Newton’s armoury is complete. He can throw and rush with equal facility and in 2015 became the first quarterback to have 30 throwing and 10 rushing touchdowns in a season (his total was 45, split 35-10). He has ever-improving poise in the pocket, and at 6ft 6in and 260lb (more than 18 stone) he’s a hard man to stop.

Newton is asking questions about some longstanding NFL traditions. Today almost 75 per cent of players on NFL rosters are African-American, but that proportion drops precipitously when it comes to quarterback, the single most important position in any team sport. Of the League’s 32 franchises only seven had a black starting quarterback in 2015, down from a high of nine in 2013.

Admittedly, that number is better than it once was. Between 1933 and 1946, the NFL had an unofficial ban on black players. The first black quarterback was drafted in 1968 – but Marlin Briscoe played only that single season for Denver before being benched and traded.
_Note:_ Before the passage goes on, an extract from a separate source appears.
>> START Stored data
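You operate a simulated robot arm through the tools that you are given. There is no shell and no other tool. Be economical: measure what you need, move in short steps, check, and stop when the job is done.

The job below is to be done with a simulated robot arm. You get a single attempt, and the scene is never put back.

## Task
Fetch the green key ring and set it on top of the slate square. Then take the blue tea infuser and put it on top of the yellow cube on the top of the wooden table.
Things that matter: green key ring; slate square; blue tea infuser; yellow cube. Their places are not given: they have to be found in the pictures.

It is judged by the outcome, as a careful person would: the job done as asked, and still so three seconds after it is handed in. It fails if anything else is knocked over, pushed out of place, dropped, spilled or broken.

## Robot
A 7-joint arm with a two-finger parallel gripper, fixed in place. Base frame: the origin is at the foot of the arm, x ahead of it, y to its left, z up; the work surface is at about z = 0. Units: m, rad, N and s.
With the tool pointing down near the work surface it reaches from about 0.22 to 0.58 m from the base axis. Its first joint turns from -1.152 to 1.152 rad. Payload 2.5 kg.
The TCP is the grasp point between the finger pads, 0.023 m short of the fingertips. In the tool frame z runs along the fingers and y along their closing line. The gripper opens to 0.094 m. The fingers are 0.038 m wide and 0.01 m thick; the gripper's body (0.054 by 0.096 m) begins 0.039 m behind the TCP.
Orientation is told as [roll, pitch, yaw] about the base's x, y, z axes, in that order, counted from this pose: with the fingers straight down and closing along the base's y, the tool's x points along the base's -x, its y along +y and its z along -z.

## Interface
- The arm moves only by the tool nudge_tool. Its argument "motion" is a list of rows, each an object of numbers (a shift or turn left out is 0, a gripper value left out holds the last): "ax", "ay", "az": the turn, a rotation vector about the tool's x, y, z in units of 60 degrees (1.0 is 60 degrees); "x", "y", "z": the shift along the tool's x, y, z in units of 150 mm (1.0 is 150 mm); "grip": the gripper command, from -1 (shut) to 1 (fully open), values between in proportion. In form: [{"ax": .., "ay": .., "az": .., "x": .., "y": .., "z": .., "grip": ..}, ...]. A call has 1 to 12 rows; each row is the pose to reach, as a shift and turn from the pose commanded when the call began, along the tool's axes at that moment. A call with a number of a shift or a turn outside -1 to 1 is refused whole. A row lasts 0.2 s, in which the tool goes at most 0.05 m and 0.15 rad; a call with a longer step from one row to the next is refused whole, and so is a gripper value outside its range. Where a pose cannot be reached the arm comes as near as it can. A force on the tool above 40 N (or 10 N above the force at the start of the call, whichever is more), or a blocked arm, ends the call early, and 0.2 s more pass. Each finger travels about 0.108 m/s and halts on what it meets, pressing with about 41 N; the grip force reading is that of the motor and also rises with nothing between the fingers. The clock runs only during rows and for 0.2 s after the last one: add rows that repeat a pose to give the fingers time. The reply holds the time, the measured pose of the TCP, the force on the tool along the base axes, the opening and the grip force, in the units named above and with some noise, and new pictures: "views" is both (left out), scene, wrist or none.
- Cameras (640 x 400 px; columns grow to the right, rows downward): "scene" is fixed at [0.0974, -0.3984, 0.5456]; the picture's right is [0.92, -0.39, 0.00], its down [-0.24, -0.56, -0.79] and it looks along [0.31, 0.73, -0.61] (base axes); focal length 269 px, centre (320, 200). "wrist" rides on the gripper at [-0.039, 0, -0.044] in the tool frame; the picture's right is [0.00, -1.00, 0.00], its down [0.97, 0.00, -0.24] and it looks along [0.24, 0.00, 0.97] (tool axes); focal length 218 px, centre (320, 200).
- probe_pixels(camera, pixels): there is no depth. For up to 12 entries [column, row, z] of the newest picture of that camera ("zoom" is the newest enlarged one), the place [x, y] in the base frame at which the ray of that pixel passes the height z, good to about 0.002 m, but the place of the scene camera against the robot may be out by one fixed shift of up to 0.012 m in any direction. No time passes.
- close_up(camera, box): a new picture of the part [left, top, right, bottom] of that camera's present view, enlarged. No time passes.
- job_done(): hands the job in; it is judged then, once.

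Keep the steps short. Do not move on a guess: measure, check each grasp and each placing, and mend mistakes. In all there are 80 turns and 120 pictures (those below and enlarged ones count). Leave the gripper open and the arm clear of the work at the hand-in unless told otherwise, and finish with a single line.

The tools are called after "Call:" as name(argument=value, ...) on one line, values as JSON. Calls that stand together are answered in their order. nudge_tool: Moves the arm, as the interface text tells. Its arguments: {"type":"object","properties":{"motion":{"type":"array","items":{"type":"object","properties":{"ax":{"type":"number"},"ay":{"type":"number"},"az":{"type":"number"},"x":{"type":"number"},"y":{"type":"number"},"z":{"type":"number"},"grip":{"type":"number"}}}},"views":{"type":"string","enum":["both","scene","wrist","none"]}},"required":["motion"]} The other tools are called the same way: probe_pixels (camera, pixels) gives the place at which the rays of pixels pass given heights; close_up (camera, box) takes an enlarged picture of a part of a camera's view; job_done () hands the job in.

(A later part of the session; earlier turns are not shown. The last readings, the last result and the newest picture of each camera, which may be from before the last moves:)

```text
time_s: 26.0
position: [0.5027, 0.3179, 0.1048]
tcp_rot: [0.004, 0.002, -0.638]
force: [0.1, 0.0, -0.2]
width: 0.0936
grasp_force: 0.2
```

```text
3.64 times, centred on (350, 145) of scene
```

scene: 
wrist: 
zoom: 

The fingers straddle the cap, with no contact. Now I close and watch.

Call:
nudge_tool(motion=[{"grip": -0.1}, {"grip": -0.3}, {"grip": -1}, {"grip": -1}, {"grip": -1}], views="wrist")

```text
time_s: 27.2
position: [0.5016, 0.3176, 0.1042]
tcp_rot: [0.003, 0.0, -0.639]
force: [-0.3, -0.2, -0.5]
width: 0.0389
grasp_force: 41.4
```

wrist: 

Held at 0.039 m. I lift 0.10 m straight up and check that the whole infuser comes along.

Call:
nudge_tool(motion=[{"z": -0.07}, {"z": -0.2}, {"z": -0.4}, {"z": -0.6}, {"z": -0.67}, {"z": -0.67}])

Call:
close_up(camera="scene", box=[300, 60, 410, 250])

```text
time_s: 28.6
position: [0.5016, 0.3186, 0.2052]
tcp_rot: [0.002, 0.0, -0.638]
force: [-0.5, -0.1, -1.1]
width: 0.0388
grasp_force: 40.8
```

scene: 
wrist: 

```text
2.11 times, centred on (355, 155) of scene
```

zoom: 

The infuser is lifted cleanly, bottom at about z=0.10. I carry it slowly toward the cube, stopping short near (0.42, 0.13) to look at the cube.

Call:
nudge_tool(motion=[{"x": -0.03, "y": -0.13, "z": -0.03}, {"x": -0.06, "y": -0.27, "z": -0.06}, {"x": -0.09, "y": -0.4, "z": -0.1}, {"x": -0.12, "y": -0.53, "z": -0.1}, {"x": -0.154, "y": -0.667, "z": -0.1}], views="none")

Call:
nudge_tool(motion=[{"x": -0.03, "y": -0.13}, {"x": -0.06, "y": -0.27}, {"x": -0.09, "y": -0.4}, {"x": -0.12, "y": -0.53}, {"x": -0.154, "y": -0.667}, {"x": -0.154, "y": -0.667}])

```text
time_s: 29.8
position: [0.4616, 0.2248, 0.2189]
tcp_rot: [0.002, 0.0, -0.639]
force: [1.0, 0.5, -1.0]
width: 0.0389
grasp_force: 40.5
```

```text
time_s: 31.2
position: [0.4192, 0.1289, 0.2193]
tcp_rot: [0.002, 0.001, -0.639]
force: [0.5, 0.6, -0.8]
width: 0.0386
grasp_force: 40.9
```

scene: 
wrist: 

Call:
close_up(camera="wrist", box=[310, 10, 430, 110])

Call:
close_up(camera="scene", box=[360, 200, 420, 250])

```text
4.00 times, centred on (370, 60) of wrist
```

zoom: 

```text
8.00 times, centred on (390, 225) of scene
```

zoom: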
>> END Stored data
Since then some notable African-American quarterbacks have graced the League: among them Warren Moon, Randall Cunningham, Donovan McNabb and Michael Vick. Only two, however, have won the Super Bowl: Doug Williams with the Washington Redskins in 1988, and Russell Wilson’s Seattle Seahawks in 2014.

Few would bet against Cameron Newton one day joining them. But the suspicion of racial prejudice lingers. Why the relative dearth of black quarterbacks and black head coaches (currently just six among the 32 teams)? Many would blame it on widespread ingrained paternalism: when it comes to leadership positions, whites are, well, just more suited.

These half-buried attitudes intersect with sensitive matters of etiquette. Newton is no shrinking violet, and nor are most NFL players. Neither, for that matter, is the League itself. But a different, albeit unspoken, set of rules applies to quarterbacks. They, above all, are the public face of the NFL; they must behave like gentlemen, with dignity and decorum, on the field of play as well as off it.

Newton has never exactly fitted that mould. When he was drafted, a football writer complained: “He always knows where the cameras are and plays to them.” He had “an enormous ego with a sense of entitlement that continually invites trouble and makes him believe he is above the law, and does not command respect from team-mates”. He was, the critic witheringly concluded, “only a one-year producer”.

That last judgement of course, was utterly wrong. But the earlier comments echo still. The League tut-tuts over his antics, and the players of the Tennessee Titans went after Newton when he did his dance routine after a touchdown during a 27-10 Panthers’ regular season win.

To which Newton swiftly retorted: “If you don’t like it, don’t let me in the end zone.”